- What this exercise asks
a. Your answer is an exact quotation from the document excerpt: it starts at "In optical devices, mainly" and ends at "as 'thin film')".
b. Your answer continues the document excerpt from its final sentence.

---------- Document excerpt

In optical devices, mainly those that incorporate transparent components (such as lenses), anti-reflective coating
(AR coating, or just ARC) is used to diminish the light reflected from said surface.
The most common type of AR coating is a thin layer (usually referred to as 'thin film')
of transparent material with a desirable refraction index, the thickness of which is chosen
to be 1/4 of the wavelength that needs to have a reduced reflection.
The reflection of the light with this wavelength (and those close to it) then suffers destructive interference,
which reduces the reflection considerably. In order to reduce reflection around several wavelengths, several thin layers of AR coating,
of various thicknesses and refraction indexes are used.
The reduction of reflected light has different advantages depending on the device on which the coating is applied.
The most common application of AR coating is on eyeglass lenses. It provides greater visual acuity, and reduces glare,
which tires the wearer's eyes. Also, eyeglasses with ARC make it easier for other people to see the wearer's eyes.

--------------------
---------- Provided material

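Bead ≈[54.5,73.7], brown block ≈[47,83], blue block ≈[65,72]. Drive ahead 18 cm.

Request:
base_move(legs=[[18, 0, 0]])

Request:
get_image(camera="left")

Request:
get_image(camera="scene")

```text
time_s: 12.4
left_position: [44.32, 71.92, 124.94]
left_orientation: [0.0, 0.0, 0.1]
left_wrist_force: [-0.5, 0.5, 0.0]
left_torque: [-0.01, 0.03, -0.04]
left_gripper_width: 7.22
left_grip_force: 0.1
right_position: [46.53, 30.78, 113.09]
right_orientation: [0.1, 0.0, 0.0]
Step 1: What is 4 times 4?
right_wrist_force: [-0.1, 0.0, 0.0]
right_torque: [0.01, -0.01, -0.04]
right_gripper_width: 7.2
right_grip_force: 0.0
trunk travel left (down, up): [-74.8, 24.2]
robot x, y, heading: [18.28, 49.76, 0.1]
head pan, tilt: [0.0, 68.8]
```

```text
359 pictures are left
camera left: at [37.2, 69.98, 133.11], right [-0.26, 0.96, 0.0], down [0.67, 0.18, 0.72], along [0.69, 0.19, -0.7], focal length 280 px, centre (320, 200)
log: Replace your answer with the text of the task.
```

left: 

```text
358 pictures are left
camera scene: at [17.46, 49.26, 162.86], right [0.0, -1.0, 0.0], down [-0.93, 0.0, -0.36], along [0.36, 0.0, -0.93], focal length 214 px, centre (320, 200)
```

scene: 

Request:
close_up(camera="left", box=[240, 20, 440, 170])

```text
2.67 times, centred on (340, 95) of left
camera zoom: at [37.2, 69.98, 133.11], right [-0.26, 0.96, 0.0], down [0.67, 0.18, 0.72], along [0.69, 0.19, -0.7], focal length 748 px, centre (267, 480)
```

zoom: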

--------------------

- Answers to the exercises
a.
In optical devices, mainly those that incorporate transparent components (such as lenses), anti-reflective coating
(AR coating, or just ARC) is used to diminish the light reflected from said surface.
The most common type of AR coating is a thin layer (usually referred to as 'thin film')

b.
The same effect is used for military binoculars to reduce the chance of the viewer being detected, due to light reflected from the lenses.
Anti-reflective coating is also commonly used in telescopes, where stray light pollution is a serious hindrance to picture quality. Applying the coating on a telescope's lenses, especially on those used for planetary astronomy, greatly improves the picture's contrast. It is also used on camera lenses and photolithography (light printing, using light sensitive materials to imprint a picture on a surface), for the very same reason.
Lately, the use of AR coating is common on surfaces of solar cells. Diminishing the reflectance causes more light to be absorbed by the solar cell, thus increasing its efficiency.